Minggu, April 01, 2012

Tentang Sikap Tegas, Toleran dan Fanatik

Salah satu faktor yang berberan penting dalam membina kerukunan hidup bermasyarakat adalah sikap tegas, toleran dan fanatik, khususnya du lingkungan yng heterogen, baik budaya, agama, kemampuan ekonomi, partai politik dan lain-lain.

Secara ringkas saya menilai bahwa ketiga sikap tersebut semestinya dimiliki oleh elemen tertentu dalam masyarakat. Nah, ketika sikap tersebut tidak berada pada elemen yang tepat dari suatu masyarakat, maka yang terjadi adalah kekacauan dan permasalahan sosial yang tidak habis-habisnya. Dalam konteks ini, ketiga sikap di atas, baik tegas, toleran dan fanatik harus dimaknai secara positif sebagai salah satu atribut dari dinamika kehidupan masyarakat, tampa ketiga sikap tersebut tentu tidak bisa dibayangkan bagaimana hambarnya kehidupan ini.

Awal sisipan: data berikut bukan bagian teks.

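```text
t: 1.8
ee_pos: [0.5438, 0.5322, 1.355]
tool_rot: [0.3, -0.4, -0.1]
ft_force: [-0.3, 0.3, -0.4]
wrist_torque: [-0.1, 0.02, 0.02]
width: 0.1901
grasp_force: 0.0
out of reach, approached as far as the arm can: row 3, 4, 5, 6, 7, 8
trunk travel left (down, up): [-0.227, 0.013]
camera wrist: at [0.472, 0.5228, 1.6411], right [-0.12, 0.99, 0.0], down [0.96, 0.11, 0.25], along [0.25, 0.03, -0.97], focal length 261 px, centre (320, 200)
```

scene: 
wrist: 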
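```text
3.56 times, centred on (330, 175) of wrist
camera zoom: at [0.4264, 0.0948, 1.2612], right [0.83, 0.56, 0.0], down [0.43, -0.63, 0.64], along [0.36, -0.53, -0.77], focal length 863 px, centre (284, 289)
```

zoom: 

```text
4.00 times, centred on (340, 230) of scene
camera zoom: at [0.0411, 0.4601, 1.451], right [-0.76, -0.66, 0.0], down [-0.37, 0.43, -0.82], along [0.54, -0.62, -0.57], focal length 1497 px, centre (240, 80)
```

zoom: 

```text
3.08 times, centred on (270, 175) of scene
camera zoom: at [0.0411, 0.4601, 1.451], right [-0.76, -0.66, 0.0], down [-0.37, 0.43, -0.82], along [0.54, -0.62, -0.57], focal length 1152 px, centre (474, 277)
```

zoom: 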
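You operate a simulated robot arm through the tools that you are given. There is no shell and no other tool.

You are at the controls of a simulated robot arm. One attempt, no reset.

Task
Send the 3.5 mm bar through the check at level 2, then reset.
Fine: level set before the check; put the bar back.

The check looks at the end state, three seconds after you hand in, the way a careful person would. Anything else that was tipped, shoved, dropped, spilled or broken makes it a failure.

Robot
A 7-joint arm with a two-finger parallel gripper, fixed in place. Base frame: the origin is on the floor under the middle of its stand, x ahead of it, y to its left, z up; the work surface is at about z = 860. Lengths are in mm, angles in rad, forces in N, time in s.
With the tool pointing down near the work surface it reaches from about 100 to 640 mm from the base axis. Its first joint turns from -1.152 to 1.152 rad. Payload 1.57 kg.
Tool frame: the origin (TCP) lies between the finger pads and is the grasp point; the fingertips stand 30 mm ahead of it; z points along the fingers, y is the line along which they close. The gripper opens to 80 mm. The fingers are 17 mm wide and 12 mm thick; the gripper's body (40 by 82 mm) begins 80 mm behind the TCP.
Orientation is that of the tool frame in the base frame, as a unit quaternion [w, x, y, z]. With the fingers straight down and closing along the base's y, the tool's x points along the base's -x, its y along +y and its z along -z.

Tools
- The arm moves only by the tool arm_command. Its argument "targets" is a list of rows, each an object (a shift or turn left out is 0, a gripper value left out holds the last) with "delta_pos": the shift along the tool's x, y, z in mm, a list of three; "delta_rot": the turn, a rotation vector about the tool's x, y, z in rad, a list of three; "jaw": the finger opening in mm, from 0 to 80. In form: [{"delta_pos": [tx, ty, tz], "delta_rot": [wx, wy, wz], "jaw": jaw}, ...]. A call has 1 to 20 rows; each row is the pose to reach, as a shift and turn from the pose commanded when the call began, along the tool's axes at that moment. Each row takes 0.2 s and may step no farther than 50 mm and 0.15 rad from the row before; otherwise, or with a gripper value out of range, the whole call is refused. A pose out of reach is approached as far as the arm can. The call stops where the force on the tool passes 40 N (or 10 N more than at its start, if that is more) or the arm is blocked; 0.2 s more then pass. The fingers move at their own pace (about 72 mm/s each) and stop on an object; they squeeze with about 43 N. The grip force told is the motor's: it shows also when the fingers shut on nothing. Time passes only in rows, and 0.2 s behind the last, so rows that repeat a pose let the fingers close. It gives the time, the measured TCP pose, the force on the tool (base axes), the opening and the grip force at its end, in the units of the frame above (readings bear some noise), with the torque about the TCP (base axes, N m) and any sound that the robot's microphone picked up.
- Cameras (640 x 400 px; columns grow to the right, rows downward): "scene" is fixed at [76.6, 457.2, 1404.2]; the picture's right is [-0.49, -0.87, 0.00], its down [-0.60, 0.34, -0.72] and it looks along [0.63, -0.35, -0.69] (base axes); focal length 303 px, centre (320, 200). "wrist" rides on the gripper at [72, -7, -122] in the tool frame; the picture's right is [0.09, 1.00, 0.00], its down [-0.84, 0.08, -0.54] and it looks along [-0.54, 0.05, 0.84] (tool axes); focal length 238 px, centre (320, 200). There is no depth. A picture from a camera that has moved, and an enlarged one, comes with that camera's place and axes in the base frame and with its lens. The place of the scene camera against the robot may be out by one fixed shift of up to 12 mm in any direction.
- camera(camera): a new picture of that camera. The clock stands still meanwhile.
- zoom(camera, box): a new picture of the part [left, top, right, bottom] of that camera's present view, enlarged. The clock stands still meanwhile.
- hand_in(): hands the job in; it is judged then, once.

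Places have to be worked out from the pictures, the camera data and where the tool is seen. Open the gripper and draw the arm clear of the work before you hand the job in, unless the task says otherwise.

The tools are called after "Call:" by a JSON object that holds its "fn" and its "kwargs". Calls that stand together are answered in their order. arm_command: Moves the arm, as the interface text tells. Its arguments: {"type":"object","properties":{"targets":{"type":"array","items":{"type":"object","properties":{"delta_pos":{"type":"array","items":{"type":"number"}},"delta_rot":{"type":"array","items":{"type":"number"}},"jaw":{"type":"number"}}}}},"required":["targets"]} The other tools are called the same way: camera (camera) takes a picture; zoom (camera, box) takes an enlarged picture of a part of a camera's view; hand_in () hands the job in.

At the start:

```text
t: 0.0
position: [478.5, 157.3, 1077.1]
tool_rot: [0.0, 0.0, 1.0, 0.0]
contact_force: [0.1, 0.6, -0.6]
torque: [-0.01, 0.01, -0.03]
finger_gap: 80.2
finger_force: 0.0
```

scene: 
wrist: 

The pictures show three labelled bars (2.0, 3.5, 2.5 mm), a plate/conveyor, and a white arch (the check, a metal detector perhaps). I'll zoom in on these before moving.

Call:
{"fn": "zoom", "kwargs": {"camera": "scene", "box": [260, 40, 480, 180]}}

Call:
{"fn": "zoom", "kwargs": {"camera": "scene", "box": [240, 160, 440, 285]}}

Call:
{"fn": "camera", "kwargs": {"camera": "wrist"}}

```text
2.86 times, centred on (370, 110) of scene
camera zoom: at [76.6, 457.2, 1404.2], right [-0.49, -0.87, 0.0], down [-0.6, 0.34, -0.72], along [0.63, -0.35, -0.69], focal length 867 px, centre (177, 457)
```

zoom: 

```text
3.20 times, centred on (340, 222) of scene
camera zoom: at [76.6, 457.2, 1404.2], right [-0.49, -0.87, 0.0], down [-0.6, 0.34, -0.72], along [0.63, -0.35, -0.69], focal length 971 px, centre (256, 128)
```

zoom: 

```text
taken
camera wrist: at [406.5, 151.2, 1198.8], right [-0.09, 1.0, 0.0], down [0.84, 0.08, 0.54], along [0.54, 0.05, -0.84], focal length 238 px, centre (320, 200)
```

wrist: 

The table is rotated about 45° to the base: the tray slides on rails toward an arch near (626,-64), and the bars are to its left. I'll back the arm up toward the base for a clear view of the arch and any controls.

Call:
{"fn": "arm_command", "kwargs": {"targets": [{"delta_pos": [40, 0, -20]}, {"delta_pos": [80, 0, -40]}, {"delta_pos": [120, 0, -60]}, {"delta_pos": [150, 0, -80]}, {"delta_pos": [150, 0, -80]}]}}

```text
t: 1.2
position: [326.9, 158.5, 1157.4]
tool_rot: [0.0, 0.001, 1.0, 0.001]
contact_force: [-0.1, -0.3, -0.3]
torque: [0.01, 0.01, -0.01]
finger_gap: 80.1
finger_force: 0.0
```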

Merujuk kepada sejarah kehidupan Rasulullah dan para sahabtanya yang mulia, mereka rata-rata dalah orang yang tegas dan memegang prinsip secara pribadi, khususnya dalah hal Praktik Keagamaan dan juga sikap politik.

Rumusan sederhananya, makin tinggi posisi strukturalnya di dalam masyarakat dan agama, maka sikap mereka semakin tegas, sebaliknya semakin kebawah, sikap mereka menjadi semakin toleran.

Kondisi ini bisa dilihat misalnya dari Pribadi Nabi sendiri yang sangat disiplin dalam menjaga ibadah ritualnya secara pribadi, namun memberi kelonggaran kepada para sahabat da ummatnya. Nabi bersikap tegas terhadap keluarganya dalam pelaksanaan hukum agama, bahkan mengancam akan memotong tangan putrinya sendiri bila putrinya melakukan pelanggaran mencuri misalnya, tapi nabi bersikap lunak kepada orang lain yang mengadu dan mengakui kesalahannya untuk bertaubat dan tidak mengulanginya pada lain kesempatan.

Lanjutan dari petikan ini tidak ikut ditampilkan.